--- Begin DOCUMENT PASSAGE ---

Minggu, 24 Januari 2016

Santet, “Antara Ada Memang Ada”




Oleh                                                                                                                                                                Dr. (c)  WARSITO, SH., M.Kn.                                                                                                   Kandidat Doktor Ilmu Pemerintahan Universitas Satyagama, Jakarta,                           Dosen Fakultas Hukum Universitas Satyagama, Jakarta,


            Kejahatan ilmu sihir/ilmu hitam (santet) pernah heboh diperbincangkan dan diusulkan melalui Rancangan Undang-Undang Kitab Undang-Undang Hukum Pidana (KUHP), tetapi, nasib RUU tersebut perlahan namun pasti  menghilang bak ditelan bumi. Nampaknya, perumus undang-undang kebingungan bukti materiil yang akan dibawa ke persidangan untuk membuktikan seseorang melakukan santet atau tidak, dikhawatirkan akan terjadi fitnah dan penghakiman massa.
            RUU KUHP Pasal 293 menyatakan sebagai berikut:
(1) Setiap orang yang menyatakan dirinya mempunyai kekuatan gaib, memberitahukan, memberikan harapan, menawarkan atau memberikan bantuan jasa kepada orang lain bahwa karena perbuatannya dapat menimbulkan penderitaan mental atau fisik seseorang, dipidana dengan pidana penjara paling lama 5 tahun atau pidana denda paling banyak Kategori IV;
(2) Jika pembuat tindak pidana sebagaimana dimaksud dalam ayat 1 melakukan perbuatan tersebut untuk mencari keuntungan atau menjadikan sebagai mata pencaharian atau kebiasaan, maka pidananya ditambah dengan sepertiga."
 Keberadaan santet, selama ini masih banyak yang menganggapnya sebagai sebuah mistis. Banyak orang yang semula menggunakan pendekatan ilmiah semata, tidak mempercayai adanya santet, tetapi, setelah terkena dan merasakan sakitnya sendiri, baru percaya bahwa santet itu memang ada. Santet, teluh, tenung, guna-guna sudah sejak lama dikenal masyarakat, umumnya masyarakat pedesaan yang masih kental nuansa mistis, karena: iri hati, dengki, sakit hati, atau bisa juga karena ditolak cintanya.

--- End DOCUMENT PASSAGE ---

> WORK TO COMPLETE: Could you quote the document passage from "Kejahatan ilmu sihir/ilmu" up to and including "dan penghakiman massa."?

--- Begin DATA SHOWN ---

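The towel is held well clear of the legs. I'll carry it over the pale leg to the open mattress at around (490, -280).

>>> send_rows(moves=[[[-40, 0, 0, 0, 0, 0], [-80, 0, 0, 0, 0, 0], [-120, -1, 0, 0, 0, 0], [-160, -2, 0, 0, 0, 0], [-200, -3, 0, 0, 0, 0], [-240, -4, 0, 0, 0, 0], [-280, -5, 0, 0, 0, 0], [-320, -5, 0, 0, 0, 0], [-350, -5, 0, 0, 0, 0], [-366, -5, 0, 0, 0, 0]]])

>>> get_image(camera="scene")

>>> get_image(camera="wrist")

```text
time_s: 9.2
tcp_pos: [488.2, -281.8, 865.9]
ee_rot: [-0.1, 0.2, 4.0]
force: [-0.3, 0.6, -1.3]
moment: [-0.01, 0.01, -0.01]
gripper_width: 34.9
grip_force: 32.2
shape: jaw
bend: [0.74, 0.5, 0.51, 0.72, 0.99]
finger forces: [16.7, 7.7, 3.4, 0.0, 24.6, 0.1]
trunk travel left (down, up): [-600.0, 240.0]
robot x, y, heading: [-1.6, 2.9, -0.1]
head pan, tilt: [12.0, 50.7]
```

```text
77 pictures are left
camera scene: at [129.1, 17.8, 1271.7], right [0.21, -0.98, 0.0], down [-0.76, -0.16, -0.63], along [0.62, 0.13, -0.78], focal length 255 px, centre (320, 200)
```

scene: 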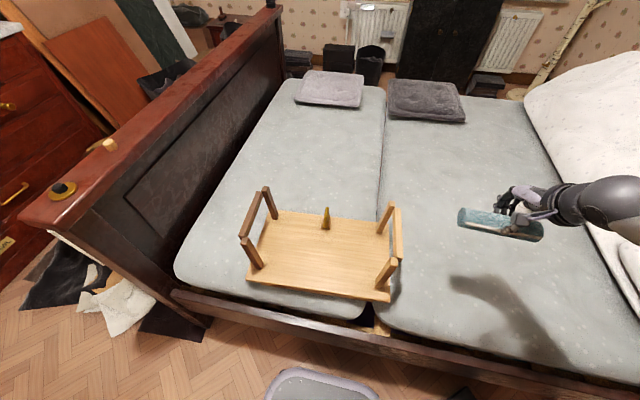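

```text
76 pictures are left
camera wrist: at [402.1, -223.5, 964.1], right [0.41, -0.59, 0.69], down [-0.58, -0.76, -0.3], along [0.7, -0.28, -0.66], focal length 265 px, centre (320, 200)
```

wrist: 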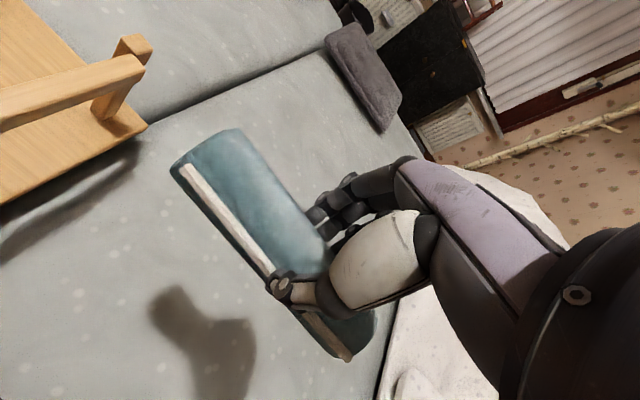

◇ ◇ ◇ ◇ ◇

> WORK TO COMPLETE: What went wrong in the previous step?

--- End DATA SHOWN ---

> SOLVED PROBLEM:
Kejahatan ilmu sihir/ilmu hitam (santet) pernah heboh diperbincangkan dan diusulkan melalui Rancangan Undang-Undang Kitab Undang-Undang Hukum Pidana (KUHP), tetapi, nasib RUU tersebut perlahan namun pasti  menghilang bak ditelan bumi. Nampaknya, perumus undang-undang kebingungan bukti materiil yang akan dibawa ke persidangan untuk membuktikan seseorang melakukan santet atau tidak, dikhawatirkan akan terjadi fitnah dan penghakiman massa.